■ Data section ■
● ● ●
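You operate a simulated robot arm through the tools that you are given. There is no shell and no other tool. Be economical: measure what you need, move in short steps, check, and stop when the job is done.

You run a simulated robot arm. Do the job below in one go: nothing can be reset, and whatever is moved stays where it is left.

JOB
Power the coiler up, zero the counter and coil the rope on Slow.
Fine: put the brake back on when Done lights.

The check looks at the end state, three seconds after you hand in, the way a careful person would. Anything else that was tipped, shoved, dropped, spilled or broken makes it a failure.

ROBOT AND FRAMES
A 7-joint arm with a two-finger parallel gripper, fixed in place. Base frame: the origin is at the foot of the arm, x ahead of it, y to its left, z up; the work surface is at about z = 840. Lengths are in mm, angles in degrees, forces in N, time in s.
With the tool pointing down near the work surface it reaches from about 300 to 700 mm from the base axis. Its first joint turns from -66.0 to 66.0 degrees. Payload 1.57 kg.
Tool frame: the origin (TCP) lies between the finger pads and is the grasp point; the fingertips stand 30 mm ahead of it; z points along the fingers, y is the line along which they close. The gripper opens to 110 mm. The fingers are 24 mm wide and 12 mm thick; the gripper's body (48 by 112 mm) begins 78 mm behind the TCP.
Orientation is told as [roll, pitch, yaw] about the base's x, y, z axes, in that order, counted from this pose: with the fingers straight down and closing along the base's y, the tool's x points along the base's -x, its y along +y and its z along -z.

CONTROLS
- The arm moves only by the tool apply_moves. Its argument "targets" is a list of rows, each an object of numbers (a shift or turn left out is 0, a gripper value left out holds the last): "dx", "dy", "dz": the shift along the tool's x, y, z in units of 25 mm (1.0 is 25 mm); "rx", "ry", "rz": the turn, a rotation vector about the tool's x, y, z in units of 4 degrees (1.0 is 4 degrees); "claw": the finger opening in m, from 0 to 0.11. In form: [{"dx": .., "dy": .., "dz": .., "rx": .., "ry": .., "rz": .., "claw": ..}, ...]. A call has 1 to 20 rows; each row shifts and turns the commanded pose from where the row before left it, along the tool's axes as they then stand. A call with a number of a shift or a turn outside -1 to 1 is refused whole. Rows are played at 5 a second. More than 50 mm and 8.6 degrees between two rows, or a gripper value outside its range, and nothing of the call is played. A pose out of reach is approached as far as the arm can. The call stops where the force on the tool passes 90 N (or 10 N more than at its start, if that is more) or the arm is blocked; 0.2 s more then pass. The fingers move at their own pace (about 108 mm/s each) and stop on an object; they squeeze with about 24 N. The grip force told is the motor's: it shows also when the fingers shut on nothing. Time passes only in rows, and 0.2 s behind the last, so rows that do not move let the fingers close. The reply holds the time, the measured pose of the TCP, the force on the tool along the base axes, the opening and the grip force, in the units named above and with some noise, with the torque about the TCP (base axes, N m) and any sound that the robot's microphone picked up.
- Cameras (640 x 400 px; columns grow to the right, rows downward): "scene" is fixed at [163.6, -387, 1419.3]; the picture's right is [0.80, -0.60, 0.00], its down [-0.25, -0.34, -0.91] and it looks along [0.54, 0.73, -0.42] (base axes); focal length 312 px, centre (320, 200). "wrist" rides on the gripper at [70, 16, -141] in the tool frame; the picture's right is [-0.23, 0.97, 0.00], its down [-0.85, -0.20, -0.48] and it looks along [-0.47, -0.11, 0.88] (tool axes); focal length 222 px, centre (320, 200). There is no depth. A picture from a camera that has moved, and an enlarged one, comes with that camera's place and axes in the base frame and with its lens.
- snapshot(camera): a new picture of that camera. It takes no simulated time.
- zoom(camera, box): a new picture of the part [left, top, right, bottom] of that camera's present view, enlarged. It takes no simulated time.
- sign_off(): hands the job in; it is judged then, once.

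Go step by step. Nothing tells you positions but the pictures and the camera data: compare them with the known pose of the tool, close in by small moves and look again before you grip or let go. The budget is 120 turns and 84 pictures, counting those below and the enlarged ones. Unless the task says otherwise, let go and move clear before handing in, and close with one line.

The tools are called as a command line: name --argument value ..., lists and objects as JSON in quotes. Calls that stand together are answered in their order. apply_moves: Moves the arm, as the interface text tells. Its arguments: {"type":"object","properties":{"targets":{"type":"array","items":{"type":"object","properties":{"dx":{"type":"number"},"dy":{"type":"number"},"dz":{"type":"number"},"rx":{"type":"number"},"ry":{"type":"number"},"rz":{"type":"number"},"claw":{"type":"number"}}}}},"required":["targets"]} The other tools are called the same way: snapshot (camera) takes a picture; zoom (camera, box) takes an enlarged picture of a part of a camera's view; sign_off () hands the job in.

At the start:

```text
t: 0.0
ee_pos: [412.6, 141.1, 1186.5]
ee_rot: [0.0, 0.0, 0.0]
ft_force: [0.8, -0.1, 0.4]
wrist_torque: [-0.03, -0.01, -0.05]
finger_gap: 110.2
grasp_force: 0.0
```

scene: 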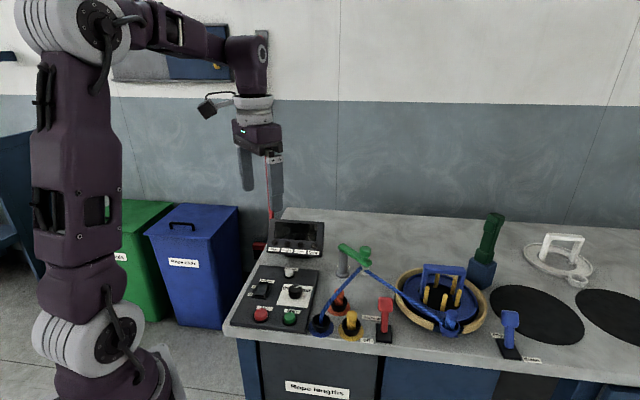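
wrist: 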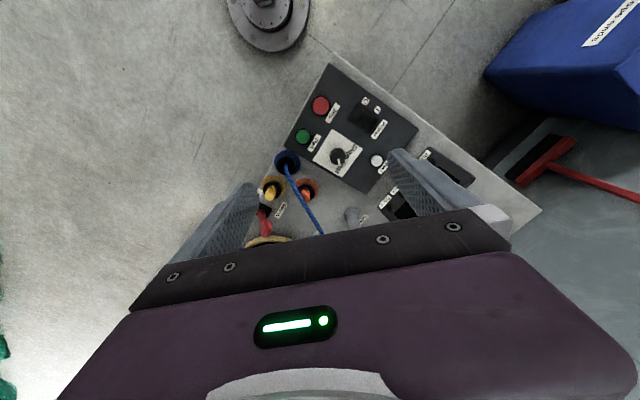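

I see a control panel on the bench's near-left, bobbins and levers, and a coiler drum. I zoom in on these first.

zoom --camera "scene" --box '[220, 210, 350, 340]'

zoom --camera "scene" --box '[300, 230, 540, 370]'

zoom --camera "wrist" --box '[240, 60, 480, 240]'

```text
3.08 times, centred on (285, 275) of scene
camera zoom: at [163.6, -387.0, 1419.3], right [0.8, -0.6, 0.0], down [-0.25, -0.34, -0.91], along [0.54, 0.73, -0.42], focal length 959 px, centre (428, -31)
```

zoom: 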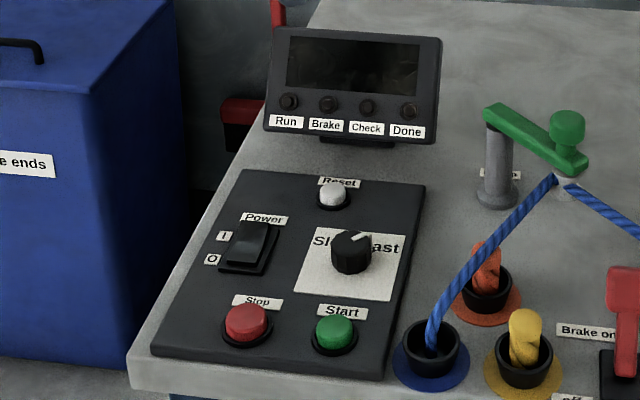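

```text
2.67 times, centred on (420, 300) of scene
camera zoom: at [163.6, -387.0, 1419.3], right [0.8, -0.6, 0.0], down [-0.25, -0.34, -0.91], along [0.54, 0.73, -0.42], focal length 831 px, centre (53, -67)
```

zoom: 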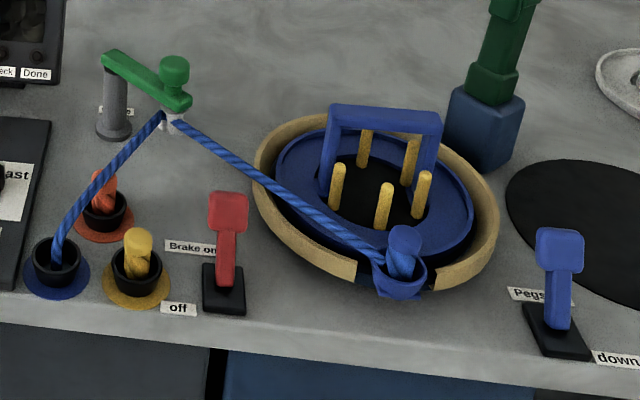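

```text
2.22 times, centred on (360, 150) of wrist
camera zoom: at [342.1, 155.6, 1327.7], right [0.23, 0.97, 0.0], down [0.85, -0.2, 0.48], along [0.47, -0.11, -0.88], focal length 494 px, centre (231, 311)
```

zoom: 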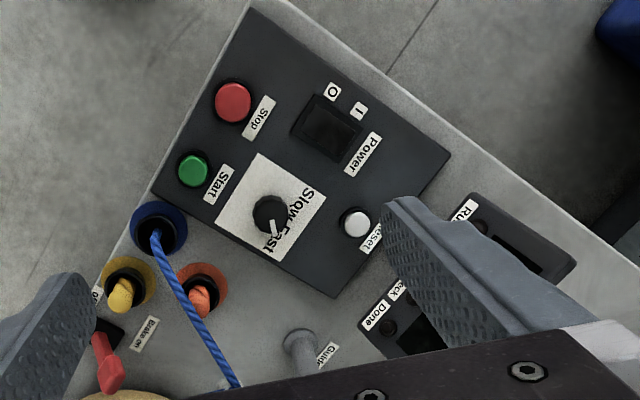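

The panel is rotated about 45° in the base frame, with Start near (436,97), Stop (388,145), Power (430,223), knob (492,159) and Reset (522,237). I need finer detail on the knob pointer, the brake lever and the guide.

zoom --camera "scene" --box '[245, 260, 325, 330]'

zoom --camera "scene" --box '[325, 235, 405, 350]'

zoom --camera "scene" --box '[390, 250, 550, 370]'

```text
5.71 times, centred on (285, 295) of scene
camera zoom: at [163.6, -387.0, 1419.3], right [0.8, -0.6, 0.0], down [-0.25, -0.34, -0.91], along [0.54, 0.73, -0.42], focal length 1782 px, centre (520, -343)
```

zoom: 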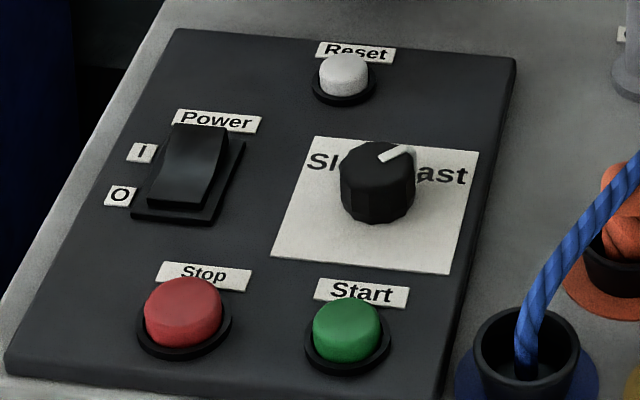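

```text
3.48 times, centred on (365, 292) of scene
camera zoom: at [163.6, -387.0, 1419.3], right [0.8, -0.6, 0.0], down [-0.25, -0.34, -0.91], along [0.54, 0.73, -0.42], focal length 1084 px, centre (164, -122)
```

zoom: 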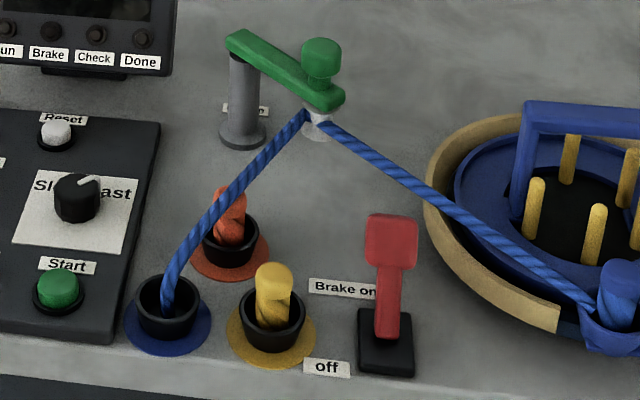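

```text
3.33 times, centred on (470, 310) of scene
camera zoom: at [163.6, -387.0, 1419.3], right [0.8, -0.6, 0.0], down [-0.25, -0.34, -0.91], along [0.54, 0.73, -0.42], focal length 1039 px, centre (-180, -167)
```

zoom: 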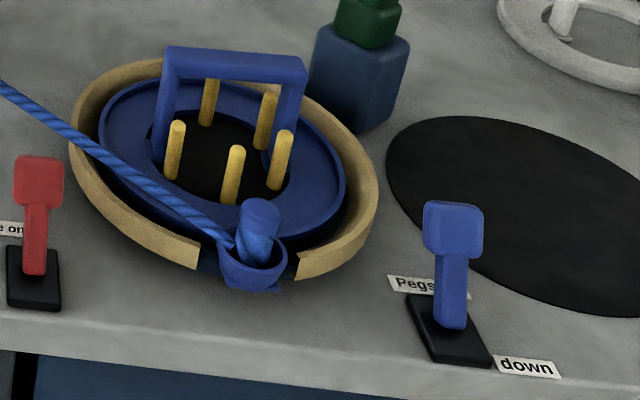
● ● ●
■ Problem to work on ■
Copy every line of the listing that includes the string "takes".

■ Reply ■
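- snapshot(camera): a new picture of that camera. It takes no simulated time.
- zoom(camera, box): a new picture of the part [left, top, right, bottom] of that camera's present view, enlarged. It takes no simulated time.
The tools are called as a command line: name --argument value ..., lists and objects as JSON in quotes. Calls that stand together are answered in their order. apply_moves: Moves the arm, as the interface text tells. Its arguments: {"type":"object","properties":{"targets":{"type":"array","items":{"type":"object","properties":{"dx":{"type":"number"},"dy":{"type":"number"},"dz":{"type":"number"},"rx":{"type":"number"},"ry":{"type":"number"},"rz":{"type":"number"},"claw":{"type":"number"}}}}},"required":["targets"]} The other tools are called the same way: snapshot (camera) takes a picture; zoom (camera, box) takes an enlarged picture of a part of a camera's view; sign_off () hands the job in.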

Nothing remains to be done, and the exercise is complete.